Né en 1921 sur le plateau d’Asagio qu’il ne cesse d’évoquer, l’Italien Mario Rigoni Stern s’est engagé dès 17 ans pour la Seconde Guerre mondiale. La traversée du conflit, son emprisonnement par les Allemands, son évasion ont nourrit son écriture attachante et humble qui professe que « sur le monde, nous sommes tous du même village » (Rencontre en Pologne). L’écrivain n’en a jamais eu fini avec la guerre. Dans ce recueil de neuf nouvelles, La Chasse aux coqs de bruyère, il arrive souvent que les personnages croisent les traces des deux conflits mondiaux. Morceaux de fer que l’on déterre des montagnes pour les revendre, au risque de sauter sur un obus, souvenir de l’assassinat d’un bûcheron par les nazis, mort d’un neveu chasseur alpin. Étrangement, pour oublier la guerre les personnages des nouvelles (on ne saurait parler de héros) font confiance à leur fusil. Fusils de chasse pour les coqs de bruyère, les faisans ou les lièvres, préparés bien avant l’aube, mis à l’épaule tôt le matin quand le jour n’est encore qu’une promesse.
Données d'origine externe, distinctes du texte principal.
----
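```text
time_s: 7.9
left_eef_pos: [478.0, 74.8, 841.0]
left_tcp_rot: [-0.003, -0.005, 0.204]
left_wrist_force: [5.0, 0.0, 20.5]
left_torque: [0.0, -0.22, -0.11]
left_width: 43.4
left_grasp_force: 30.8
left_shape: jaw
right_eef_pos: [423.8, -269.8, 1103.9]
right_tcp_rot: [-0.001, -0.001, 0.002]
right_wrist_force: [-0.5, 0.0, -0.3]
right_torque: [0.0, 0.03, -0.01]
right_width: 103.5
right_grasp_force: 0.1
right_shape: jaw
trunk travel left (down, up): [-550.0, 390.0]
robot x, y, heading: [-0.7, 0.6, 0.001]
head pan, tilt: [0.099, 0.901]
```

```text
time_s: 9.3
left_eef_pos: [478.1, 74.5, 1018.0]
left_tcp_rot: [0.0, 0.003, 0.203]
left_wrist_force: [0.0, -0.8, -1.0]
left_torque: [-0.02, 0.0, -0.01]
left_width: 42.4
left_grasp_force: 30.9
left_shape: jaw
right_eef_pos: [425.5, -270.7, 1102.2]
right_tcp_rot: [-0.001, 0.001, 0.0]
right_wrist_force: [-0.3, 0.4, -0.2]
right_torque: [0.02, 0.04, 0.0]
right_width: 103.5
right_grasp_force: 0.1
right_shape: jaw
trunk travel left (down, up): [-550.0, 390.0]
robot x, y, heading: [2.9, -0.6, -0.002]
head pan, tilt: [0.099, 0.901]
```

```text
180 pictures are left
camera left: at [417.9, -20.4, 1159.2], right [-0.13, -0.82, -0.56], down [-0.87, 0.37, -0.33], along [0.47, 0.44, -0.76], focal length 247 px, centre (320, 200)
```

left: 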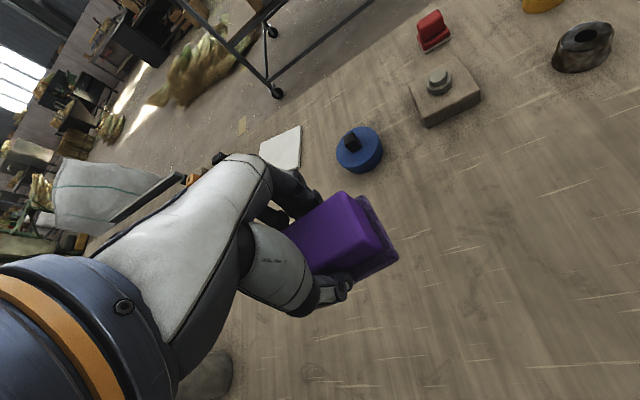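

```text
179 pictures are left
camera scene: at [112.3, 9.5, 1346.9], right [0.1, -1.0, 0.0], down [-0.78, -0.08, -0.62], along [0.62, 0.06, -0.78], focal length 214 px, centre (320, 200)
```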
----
La chasse revêt chez Rigoni les aspects d’un chant à la terre et à la nature et permet aux petites gens dont il est ici question de se libérer du joug des puissants : « la terre, l’air, l’eau ne se connaissent pas de maître, mais appartiennent à tous les hommes, ou mieux encore à ceux d’entre eux qui savent se faire terre, air, eau et se découvrir partie de toute la création. » Les parties de chasse, aux accents parfois aussi mystiques que la poursuite de la baleine blanche nécessitent beaucoup de silence.
Les hommes communiquent par gestes, ils comprennent les chiens et savent lire les traces des renards. Ils lisent dans la nature comme dans un livre sacré, comme dans les entrailles d’où ils naquirent. Avec une rare simplicité, l’écrivain nous donne à sentir la neige des montagnes, la mousse sur laquelle les hommes aiment à s’étendre, le vent que font les ailes des coqs en fuite. C’est le sentiment de la terre qui surgit à chaque page, qu’il y soit question de gibier ou d’exil en Amérique. Et parfois, dans cette quête d’un bonheur terrestre, l’auteur touche au sublime. Ainsi, dans la deuxième nouvelle du recueil où un homme solitaire tente d’abattre un vieux coq des bruyère mythique. Mario Rigoni ouvre sa nouvelle par le point de vue de l’ami et glisse imperceptiblement à celui du chasseur. Lorsqu’il nous donne à voir ce que voit le coq au moment de la chasse, le pari est gagné : nous sommes tous, humains ou animaux, du même village.
La Chasse aux coqs de bruyère
Mario Rigoni Stern
Traduit de l’italien par Georges Piroué
10/18, 230 pages
Poches Simple émotion (La)
juillet 1997 | Le Matricule des Anges n°20
| par
Thierry Guichard
Un livre
Simple émotion (La)
Par
Thierry Guichard
Le Matricule des Anges n°20
, juillet 1997.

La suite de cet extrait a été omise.